Task prompt | Everything from the line containing "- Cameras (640" through the line containing "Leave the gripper" must be quoted exactly; everything else is left out.

Provided material |

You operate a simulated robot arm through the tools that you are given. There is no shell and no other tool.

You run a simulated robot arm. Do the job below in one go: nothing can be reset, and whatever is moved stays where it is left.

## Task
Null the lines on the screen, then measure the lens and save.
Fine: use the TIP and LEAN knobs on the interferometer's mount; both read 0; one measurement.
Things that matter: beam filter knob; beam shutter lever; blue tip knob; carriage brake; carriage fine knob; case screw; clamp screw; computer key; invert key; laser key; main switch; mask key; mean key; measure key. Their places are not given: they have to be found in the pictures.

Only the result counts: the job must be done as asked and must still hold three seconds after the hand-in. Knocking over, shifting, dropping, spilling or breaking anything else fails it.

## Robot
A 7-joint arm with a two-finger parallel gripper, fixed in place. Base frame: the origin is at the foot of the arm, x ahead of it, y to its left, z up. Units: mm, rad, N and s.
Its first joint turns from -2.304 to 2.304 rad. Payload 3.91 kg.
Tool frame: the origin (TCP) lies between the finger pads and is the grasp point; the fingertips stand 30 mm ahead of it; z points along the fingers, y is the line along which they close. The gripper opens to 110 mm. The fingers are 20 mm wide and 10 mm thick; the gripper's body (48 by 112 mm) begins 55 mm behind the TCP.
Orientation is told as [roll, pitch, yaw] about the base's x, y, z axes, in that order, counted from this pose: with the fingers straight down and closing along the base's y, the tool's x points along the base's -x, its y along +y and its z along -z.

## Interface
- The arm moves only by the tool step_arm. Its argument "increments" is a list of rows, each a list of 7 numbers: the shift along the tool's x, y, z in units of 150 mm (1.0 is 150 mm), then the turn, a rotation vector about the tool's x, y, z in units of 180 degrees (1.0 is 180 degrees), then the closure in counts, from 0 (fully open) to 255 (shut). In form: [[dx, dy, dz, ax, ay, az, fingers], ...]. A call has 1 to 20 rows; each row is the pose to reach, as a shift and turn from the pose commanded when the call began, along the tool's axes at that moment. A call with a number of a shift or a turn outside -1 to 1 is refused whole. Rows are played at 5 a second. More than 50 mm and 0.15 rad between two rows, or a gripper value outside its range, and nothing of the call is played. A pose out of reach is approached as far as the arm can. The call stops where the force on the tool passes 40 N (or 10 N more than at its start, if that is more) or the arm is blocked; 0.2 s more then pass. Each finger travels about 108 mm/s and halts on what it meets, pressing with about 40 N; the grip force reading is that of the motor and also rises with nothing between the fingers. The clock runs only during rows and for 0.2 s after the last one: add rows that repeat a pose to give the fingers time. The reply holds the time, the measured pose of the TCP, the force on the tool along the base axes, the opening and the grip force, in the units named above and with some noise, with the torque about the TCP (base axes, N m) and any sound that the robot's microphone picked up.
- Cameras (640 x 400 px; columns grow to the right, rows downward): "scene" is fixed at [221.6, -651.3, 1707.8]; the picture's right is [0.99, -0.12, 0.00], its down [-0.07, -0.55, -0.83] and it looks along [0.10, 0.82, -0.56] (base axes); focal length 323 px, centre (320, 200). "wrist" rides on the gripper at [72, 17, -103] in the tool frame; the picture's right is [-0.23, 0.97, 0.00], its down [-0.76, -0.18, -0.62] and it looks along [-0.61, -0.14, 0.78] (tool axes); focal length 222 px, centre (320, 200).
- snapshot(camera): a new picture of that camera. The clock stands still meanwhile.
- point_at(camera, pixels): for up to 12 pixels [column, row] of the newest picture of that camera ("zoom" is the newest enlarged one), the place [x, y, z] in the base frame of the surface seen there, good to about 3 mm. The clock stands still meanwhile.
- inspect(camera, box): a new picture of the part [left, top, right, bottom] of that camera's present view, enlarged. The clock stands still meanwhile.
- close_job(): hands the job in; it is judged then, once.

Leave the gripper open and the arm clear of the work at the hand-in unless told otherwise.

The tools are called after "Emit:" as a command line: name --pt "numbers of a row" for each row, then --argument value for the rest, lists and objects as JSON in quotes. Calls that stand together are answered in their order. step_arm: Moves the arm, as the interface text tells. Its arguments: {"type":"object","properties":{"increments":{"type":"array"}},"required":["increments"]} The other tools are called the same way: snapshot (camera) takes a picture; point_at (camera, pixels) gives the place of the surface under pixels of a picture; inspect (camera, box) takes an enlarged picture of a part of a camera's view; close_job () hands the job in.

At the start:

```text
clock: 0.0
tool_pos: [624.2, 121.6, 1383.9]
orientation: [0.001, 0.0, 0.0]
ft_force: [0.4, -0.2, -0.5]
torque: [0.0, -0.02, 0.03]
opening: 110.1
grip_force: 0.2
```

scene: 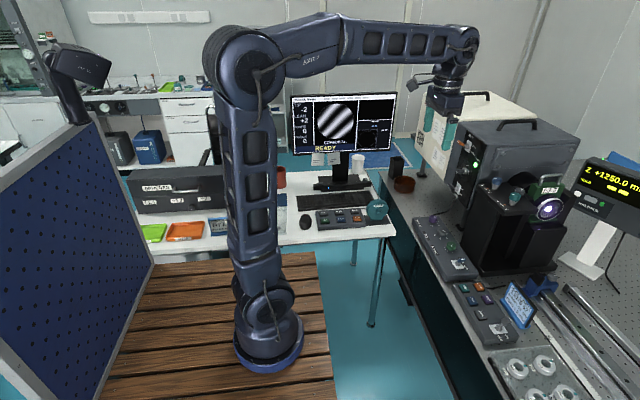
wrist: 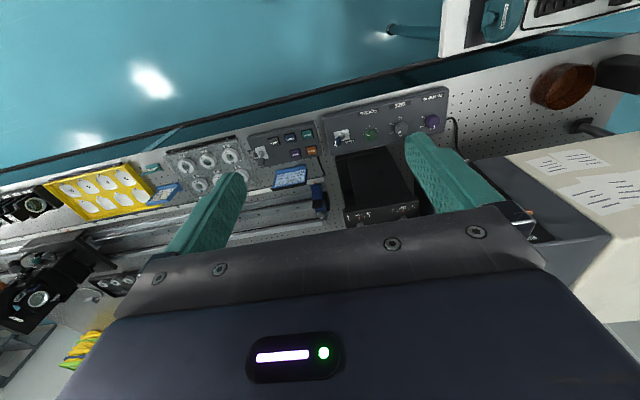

Response for this exercise |
- Cameras (640 x 400 px; columns grow to the right, rows downward): "scene" is fixed at [221.6, -651.3, 1707.8]; the picture's right is [0.99, -0.12, 0.00], its down [-0.07, -0.55, -0.83] and it looks along [0.10, 0.82, -0.56] (base axes); focal length 323 px, centre (320, 200). "wrist" rides on the gripper at [72, 17, -103] in the tool frame; the picture's right is [-0.23, 0.97, 0.00], its down [-0.76, -0.18, -0.62] and it looks along [-0.61, -0.14, 0.78] (tool axes); focal length 222 px, centre (320, 200).
- snapshot(camera): a new picture of that camera. The clock stands still meanwhile.
- point_at(camera, pixels): for up to 12 pixels [column, row] of the newest picture of that camera ("zoom" is the newest enlarged one), the place [x, y, z] in the base frame of the surface seen there, good to about 3 mm. The clock stands still meanwhile.
- inspect(camera, box): a new picture of the part [left, top, right, bottom] of that camera's present view, enlarged. The clock stands still meanwhile.
- close_job(): hands the job in; it is judged then, once.

Leave the gripper open and the arm clear of the work at the hand-in unless told otherwise.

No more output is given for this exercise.